*WHAT IS NEEDED*. Repeat every line below exactly, word for word. Write them as strings in a JSON array, leaving out blank lines.
--- Start ---
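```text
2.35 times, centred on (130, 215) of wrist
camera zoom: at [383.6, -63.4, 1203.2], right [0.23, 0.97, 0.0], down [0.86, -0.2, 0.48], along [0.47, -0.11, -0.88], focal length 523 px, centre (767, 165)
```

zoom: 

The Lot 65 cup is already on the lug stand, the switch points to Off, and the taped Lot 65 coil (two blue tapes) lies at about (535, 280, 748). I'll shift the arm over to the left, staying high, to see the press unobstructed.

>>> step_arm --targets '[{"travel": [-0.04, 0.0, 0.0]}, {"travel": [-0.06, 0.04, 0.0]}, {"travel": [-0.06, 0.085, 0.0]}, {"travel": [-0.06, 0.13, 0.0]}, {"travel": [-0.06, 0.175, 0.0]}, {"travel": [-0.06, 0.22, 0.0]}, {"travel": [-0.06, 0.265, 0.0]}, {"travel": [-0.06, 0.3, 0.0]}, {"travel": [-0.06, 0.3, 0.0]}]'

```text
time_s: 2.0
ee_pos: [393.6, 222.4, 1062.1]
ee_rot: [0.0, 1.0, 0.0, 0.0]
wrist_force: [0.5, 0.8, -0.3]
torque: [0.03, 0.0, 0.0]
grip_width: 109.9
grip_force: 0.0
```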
--- End ---
*WORKED ANSWER*.
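[
  "```text",
  "2.35 times, centred on (130, 215) of wrist",
  "camera zoom: at [383.6, -63.4, 1203.2], right [0.23, 0.97, 0.0], down [0.86, -0.2, 0.48], along [0.47, -0.11, -0.88], focal length 523 px, centre (767, 165)",
  "```",
  "zoom: ",
  "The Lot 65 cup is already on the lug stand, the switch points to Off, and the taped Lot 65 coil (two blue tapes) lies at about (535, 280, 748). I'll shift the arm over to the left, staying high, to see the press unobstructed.",
  ">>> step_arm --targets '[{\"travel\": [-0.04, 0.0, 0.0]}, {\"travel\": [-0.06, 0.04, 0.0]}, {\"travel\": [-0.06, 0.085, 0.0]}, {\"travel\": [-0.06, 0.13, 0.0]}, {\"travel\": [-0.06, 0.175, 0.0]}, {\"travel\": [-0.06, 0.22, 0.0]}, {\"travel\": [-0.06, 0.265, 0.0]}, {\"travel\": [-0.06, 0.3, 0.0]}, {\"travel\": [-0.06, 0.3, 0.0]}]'",
  "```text",
  "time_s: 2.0",
  "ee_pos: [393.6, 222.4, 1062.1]",
  "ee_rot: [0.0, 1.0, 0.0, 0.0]",
  "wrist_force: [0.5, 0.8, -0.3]",
  "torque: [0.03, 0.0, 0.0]",
  "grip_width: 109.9",
  "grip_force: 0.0",
  "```"
]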